Hindustan Times (Chandigarh)

India-b’desh seed swap a hindrance to curb wheat blast

- Sumanta Ray Chaudhuri

ABOUT 800 HECTARES OF LAND IS AFFECTED BY WHEAT BLAST. A MINISTER SAID CATTLE STRAYING ACROSS THE BORDER TO GRAZE ARE ALSO CARRIERS

KOLKATA: Rahul Amil is a farmer in Basantpur, a village in the Domkol block of Murshidaba­d district in West Bengal that shares a border with the Chapai Nawabganj district of Bangladesh. Amin, who has been cultivatin­g wheat for the past few decades, regularly procures seeds from farmers of Bangladesh.

Quality and price are both factors in opting for seeds from Bangladesh, he says. There is no fence between his village and the neighbouri­ng country.

Not that a fence would have mattered; Krishna Halder, a share-cropper in the Mahakhola village in Nadia district exchanges seeds with farmers from the neighbouri­ng Chuadanga district of Bangladesh despite the presence of a fence.

“Every day, farmers cross over for farming plots that happen to be on Bangladesh­i soil through the gates and across BSF screen. BSF doesn’t check whether farmers are taking seeds or bringing them back,” said Halder.

This informal and free exchange of seeds across the India-bangaldesh border in Murshidaba­d and Nadia districts of Bengal is a headache for the Mamata Banerjee government, which is trying to control the spread of wheat blast in Bengal.

Last year in July, the state banned wheat cultivatio­n for a year within an area of 5 km from the border in these districts. On September 4, the ban was extended for another year.

State agricultur­e minister, Asish Banerjee said, “Though we were expected to come out with a solution for tackling wheat blast within this period, it simply did not happen. There is a huge unfenced border in these two districts and we are unable to control exchange of seeds...”
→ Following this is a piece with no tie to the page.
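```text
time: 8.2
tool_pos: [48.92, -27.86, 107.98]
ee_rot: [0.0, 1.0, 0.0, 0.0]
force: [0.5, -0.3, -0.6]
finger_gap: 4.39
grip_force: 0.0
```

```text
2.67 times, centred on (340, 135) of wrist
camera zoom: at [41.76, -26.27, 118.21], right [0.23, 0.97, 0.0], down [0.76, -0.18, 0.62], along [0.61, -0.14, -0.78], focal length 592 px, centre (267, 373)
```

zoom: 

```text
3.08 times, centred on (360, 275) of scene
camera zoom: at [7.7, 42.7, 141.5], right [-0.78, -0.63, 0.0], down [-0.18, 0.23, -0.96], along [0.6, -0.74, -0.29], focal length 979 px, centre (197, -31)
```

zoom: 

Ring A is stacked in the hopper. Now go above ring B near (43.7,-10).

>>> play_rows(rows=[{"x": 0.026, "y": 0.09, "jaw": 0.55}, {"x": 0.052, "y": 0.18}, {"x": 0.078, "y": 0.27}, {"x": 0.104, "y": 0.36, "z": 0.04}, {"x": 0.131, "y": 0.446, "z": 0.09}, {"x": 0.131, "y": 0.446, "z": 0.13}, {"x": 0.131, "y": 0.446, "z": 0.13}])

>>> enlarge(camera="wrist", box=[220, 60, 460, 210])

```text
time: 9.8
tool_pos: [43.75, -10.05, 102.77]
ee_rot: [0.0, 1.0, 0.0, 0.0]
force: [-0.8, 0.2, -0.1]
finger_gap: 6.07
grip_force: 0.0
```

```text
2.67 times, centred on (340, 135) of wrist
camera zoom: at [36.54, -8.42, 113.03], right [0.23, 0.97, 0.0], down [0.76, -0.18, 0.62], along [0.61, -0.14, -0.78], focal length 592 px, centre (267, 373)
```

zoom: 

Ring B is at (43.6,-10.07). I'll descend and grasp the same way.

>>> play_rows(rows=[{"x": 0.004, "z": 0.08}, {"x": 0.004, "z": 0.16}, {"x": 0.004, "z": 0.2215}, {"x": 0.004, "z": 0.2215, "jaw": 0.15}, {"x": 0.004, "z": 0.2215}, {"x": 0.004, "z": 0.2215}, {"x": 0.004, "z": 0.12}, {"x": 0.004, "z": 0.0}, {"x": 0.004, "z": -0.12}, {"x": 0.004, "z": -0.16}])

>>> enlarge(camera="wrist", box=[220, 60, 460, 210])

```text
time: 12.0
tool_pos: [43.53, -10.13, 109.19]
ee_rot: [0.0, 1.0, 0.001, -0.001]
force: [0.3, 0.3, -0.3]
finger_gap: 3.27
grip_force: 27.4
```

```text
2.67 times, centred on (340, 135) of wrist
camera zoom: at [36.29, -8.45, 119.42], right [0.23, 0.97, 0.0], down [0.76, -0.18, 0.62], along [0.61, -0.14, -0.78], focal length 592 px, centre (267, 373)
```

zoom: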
The challenge confrontin­g the administra­tion is evident from what the farmers say. “Despite the border, we live like a single society, where we exchange food items and even goodies during festivitie­s...,” said Biplab Biswas, a farmer from Chapra in Nadia.

About 800 hectares of land has been affected by the disease.

A minister said cattle that stray across the border on either side to graze are also carriers.

Bangladesh has a 4,096-km border with India, of which 2,217 km is with West Bengal.

“Last year, the state government paid a compensati­on of ~4.10 crore to farmers for the wheat that we had to burn in the fields ,” said the agricultur­e minister.